My brother, who has a PhD in computer science,
dissuaded me from taking yet more higher degrees and
to present at conferences instead. This gave me
greater independence and enabled me to combine my love
of research and travel. At this stage in my teaching
career, the mid-1990s, I had just moved from modern
foreign languages (MFL) into special educational needs
(SEN). Coincidentally, I noticed that there was
something of a hiatus in research on teaching MFL to
those with SEN, so that became the niche I decided to
explore. Now I've presented at conferences in Hungary,
Canada and Japan, written articles, delivered
workshops and contributed to a recent European Union
report. So non-accredited learning, in my case, has
proved much more fertile ground than my earlier,
formal accredited learning ever has.
There is definitely a place for accredited learning.

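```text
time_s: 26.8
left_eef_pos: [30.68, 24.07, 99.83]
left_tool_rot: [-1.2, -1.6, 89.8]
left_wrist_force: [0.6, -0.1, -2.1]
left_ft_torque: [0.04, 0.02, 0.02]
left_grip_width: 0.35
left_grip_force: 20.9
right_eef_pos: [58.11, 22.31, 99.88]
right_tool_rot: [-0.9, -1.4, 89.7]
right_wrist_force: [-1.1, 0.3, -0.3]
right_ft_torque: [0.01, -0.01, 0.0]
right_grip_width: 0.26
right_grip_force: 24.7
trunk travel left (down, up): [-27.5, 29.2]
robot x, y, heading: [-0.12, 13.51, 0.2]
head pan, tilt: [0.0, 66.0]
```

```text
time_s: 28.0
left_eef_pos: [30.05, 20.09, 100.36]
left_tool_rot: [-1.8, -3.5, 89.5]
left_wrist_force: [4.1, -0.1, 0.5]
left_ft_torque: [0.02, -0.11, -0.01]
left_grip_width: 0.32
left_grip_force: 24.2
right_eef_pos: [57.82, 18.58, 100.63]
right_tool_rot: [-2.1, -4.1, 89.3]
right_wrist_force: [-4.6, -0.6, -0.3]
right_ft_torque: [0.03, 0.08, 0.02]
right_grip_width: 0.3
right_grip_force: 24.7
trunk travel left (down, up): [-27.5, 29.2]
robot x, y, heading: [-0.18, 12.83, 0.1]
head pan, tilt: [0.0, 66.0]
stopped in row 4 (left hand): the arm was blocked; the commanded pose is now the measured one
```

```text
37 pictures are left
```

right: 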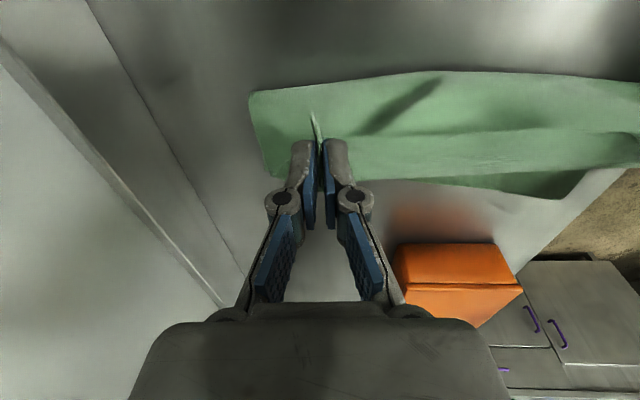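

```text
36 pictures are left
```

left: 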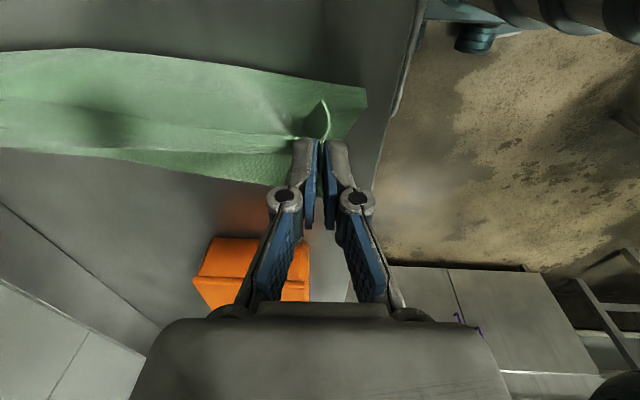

One of my retirement plans is to learn Spanish, which
I expect would be done at an evening class leading to
some kind of academic qualification. The latter is
incidental, though, to my main purpose, which is to
keep my brain active - learning a foreign language is
a well recognised way of doing so - and to enable me
to read online and printed documents in Spanish to
further my MFL/SEN research interests. I don't want to
return to the artificial deadlines imposed by
accredited learning, however, or to the sitting in
classrooms alongside weary colleagues. I don't need to
have a postgraduate qualification dangling like a
carrot in front of me when I have the alternative of
speaking at an international conference or writing an
article for a learned journal. It's a sobering thought
to remember that the record holder of the largest
number of university degrees is probably the present
incumbent of the Zimbabwean presidency.